* begin DATA SHOWN *
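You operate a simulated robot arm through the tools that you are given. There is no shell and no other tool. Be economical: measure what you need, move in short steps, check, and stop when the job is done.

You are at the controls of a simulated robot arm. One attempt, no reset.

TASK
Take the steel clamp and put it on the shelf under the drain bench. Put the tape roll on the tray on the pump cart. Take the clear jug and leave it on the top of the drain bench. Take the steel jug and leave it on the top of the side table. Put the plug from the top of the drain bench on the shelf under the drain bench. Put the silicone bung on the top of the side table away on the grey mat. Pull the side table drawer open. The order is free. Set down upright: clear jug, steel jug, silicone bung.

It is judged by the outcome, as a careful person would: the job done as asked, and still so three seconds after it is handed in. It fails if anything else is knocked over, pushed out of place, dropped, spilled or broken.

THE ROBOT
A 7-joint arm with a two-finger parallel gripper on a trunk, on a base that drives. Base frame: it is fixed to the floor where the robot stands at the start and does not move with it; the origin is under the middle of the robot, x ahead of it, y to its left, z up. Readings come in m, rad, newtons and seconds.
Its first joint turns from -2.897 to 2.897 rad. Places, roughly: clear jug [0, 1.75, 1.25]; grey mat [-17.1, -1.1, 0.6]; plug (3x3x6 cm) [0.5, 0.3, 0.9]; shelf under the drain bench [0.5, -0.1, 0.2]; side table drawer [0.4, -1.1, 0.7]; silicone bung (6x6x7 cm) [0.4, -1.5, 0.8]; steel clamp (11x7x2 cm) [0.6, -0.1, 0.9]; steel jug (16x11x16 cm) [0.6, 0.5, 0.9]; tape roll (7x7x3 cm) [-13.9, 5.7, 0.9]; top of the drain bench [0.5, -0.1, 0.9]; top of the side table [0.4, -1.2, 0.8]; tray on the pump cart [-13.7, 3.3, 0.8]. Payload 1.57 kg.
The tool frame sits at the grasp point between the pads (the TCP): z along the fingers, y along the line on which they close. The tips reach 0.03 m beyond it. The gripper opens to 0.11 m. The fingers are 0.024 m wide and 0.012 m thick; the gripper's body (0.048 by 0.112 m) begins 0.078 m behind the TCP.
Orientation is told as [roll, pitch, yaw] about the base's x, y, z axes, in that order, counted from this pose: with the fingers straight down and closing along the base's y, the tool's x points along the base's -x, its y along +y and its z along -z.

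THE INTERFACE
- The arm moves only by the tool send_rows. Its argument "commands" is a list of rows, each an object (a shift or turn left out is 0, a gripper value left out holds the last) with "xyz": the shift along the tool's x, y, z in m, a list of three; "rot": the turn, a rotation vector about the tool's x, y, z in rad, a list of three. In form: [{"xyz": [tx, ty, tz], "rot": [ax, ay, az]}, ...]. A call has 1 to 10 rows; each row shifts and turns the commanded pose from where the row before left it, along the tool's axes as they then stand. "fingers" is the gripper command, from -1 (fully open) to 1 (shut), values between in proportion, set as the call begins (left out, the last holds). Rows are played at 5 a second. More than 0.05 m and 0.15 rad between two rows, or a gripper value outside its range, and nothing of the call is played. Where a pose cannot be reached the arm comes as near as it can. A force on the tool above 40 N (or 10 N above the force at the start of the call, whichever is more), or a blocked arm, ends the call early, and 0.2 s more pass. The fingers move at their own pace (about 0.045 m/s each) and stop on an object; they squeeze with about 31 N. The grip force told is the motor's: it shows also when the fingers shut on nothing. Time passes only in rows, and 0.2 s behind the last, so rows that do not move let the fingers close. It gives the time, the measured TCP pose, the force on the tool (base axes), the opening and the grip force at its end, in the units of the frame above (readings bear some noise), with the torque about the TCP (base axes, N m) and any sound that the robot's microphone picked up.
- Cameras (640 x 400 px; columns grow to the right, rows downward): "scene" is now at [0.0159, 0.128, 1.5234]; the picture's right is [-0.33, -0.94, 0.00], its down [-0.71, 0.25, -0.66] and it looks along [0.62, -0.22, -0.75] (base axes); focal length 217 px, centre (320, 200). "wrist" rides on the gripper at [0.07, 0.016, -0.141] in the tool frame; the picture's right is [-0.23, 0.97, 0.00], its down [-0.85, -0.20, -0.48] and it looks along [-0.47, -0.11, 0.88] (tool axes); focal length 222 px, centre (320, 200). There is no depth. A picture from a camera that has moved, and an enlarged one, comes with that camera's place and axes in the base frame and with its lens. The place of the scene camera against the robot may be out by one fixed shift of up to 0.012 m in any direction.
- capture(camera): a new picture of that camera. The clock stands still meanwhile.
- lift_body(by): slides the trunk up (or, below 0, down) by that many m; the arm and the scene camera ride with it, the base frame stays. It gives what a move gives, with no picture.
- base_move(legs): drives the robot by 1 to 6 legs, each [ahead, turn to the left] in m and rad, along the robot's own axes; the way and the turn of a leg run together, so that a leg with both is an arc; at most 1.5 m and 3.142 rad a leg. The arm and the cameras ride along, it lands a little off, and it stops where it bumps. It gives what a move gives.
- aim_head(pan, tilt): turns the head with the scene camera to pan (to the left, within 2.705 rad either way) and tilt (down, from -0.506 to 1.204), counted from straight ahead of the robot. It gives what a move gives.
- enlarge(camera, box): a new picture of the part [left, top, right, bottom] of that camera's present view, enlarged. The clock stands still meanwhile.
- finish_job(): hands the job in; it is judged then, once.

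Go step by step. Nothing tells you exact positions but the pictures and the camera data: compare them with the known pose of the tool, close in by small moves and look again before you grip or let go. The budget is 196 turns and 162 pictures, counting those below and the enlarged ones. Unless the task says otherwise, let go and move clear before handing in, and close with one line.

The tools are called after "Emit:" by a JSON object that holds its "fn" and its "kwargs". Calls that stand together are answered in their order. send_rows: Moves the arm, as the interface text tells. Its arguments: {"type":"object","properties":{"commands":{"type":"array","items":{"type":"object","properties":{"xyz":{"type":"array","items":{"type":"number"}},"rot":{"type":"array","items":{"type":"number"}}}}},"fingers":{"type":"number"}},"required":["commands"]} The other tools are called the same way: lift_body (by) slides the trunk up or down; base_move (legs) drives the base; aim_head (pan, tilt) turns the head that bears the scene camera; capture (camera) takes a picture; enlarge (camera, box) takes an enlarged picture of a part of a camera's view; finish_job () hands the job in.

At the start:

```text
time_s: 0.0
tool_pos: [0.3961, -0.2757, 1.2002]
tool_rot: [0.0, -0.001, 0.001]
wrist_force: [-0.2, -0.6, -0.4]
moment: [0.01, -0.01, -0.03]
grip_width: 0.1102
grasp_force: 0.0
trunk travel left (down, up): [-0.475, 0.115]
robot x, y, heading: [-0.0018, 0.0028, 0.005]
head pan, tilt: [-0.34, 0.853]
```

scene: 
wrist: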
* end DATA SHOWN *
* begin TEXT PROVIDED *
Messaggioda Berto » mer giu 05, 2019 7:51 pm

Siria: quella mossa anti-iraniana che non ti aspetti da Putin
Darya Nasifi·Middle East·Giugno 5, 2019·

https://www.rightsreporter.org/siria-qu ... 2FgYlypBXk

Le forze militari russe e quelle siriane, in silenzio e senza tanti clamori, nelle ultime settimane hanno progressivamente espulso le milizie iraniane dal porto di Tartus dove si erano attestate in un bacino civile a seguito di un accordo tra il regime siriano e quello iraniano.

L’accordo firmato tra Damasco e Teheran circa un anno fa prevedeva che un bacino civile del porto di Tartus, che è strategico per la Russia, venisse usato dagli iraniani per rifornire via mare le proprie milizie in Siria.

Cosa è cambiato negli ultimi tempi per spingere Mosca a fare pressioni su Damasco affinché non rispettasse quell’accordo firmato in pompa magna solo un anno fa?
* end TEXT PROVIDED *
**PROBLEM DESCRIPTION:**
Extract from the text provided the words running from "Le forze militari" to "e quello iraniano.".

**OUTPUT OF THE EXERCISE:**
Le forze militari russe e quelle siriane, in silenzio e senza tanti clamori, nelle ultime settimane hanno progressivamente espulso le milizie iraniane dal porto di Tartus dove si erano attestate in un bacino civile a seguito di un accordo tra il regime siriano e quello iraniano.